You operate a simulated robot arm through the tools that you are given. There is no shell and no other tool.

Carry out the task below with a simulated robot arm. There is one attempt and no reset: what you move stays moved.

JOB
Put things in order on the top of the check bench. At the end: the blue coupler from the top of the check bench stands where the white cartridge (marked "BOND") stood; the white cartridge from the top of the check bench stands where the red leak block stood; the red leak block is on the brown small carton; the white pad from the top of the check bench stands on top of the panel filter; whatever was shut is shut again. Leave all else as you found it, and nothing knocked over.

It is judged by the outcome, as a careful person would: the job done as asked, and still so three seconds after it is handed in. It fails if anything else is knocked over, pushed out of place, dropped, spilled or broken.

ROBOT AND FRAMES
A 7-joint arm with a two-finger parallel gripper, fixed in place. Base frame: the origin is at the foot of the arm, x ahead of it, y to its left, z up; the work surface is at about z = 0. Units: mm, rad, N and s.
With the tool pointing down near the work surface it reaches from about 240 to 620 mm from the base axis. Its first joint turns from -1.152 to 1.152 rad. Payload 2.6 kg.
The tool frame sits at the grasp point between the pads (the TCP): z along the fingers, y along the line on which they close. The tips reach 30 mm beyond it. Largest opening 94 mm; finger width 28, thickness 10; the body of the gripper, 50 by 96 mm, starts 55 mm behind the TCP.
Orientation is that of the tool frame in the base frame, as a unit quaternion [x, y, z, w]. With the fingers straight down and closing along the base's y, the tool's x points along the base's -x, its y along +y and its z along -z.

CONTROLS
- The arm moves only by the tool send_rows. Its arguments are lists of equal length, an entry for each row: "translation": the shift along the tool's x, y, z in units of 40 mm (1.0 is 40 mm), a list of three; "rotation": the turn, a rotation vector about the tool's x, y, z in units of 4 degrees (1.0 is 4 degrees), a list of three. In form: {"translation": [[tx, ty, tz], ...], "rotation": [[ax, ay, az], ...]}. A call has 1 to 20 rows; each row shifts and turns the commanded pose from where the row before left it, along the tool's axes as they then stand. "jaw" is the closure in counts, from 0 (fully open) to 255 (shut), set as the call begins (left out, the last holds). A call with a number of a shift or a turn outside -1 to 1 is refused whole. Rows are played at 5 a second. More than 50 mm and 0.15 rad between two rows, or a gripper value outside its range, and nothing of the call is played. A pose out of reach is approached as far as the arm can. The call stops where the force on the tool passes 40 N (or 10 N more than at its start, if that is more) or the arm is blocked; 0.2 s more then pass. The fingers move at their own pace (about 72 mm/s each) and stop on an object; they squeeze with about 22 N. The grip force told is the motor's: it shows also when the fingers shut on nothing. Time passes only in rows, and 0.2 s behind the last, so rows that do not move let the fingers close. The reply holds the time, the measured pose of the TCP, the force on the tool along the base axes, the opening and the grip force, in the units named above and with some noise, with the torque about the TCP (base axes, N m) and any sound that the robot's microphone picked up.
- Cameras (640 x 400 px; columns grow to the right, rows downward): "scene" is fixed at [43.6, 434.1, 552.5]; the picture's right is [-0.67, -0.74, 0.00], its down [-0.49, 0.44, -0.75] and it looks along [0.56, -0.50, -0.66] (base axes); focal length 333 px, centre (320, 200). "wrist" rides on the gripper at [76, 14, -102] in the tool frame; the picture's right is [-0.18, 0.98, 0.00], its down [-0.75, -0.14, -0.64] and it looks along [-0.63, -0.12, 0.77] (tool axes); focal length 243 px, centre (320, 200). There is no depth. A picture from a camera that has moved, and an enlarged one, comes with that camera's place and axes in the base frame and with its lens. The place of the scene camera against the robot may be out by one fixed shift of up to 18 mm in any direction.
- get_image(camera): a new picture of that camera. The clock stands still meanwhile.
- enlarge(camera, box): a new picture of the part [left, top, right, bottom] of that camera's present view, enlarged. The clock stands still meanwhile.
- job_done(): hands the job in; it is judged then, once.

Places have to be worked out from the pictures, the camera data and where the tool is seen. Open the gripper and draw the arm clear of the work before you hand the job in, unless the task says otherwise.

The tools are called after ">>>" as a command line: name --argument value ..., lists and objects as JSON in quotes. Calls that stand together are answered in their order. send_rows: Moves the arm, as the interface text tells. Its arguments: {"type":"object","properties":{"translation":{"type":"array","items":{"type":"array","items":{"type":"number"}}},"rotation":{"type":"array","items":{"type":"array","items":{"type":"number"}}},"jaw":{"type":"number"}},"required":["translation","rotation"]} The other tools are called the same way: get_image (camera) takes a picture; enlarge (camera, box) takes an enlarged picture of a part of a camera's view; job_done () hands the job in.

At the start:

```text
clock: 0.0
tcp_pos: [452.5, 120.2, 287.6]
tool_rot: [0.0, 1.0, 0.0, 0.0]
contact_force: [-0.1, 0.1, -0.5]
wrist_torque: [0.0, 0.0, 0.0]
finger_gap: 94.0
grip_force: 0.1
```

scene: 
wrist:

Problem statement:
The required output is the span of lines from the one containing "Places have to" to the last line, reproduced character for character.

Exercise response:
Places have to be worked out from the pictures, the camera data and where the tool is seen. Open the gripper and draw the arm clear of the work before you hand the job in, unless the task says otherwise.

The tools are called after ">>>" as a command line: name --argument value ..., lists and objects as JSON in quotes. Calls that stand together are answered in their order. send_rows: Moves the arm, as the interface text tells. Its arguments: {"type":"object","properties":{"translation":{"type":"array","items":{"type":"array","items":{"type":"number"}}},"rotation":{"type":"array","items":{"type":"array","items":{"type":"number"}}},"jaw":{"type":"number"}},"required":["translation","rotation"]} The other tools are called the same way: get_image (camera) takes a picture; enlarge (camera, box) takes an enlarged picture of a part of a camera's view; job_done () hands the job in.

At the start:

```text
clock: 0.0
tcp_pos: [452.5, 120.2, 287.6]
tool_rot: [0.0, 1.0, 0.0, 0.0]
contact_force: [-0.1, 0.1, -0.5]
wrist_torque: [0.0, 0.0, 0.0]
finger_gap: 94.0
grip_force: 0.1
```

scene: 
wrist:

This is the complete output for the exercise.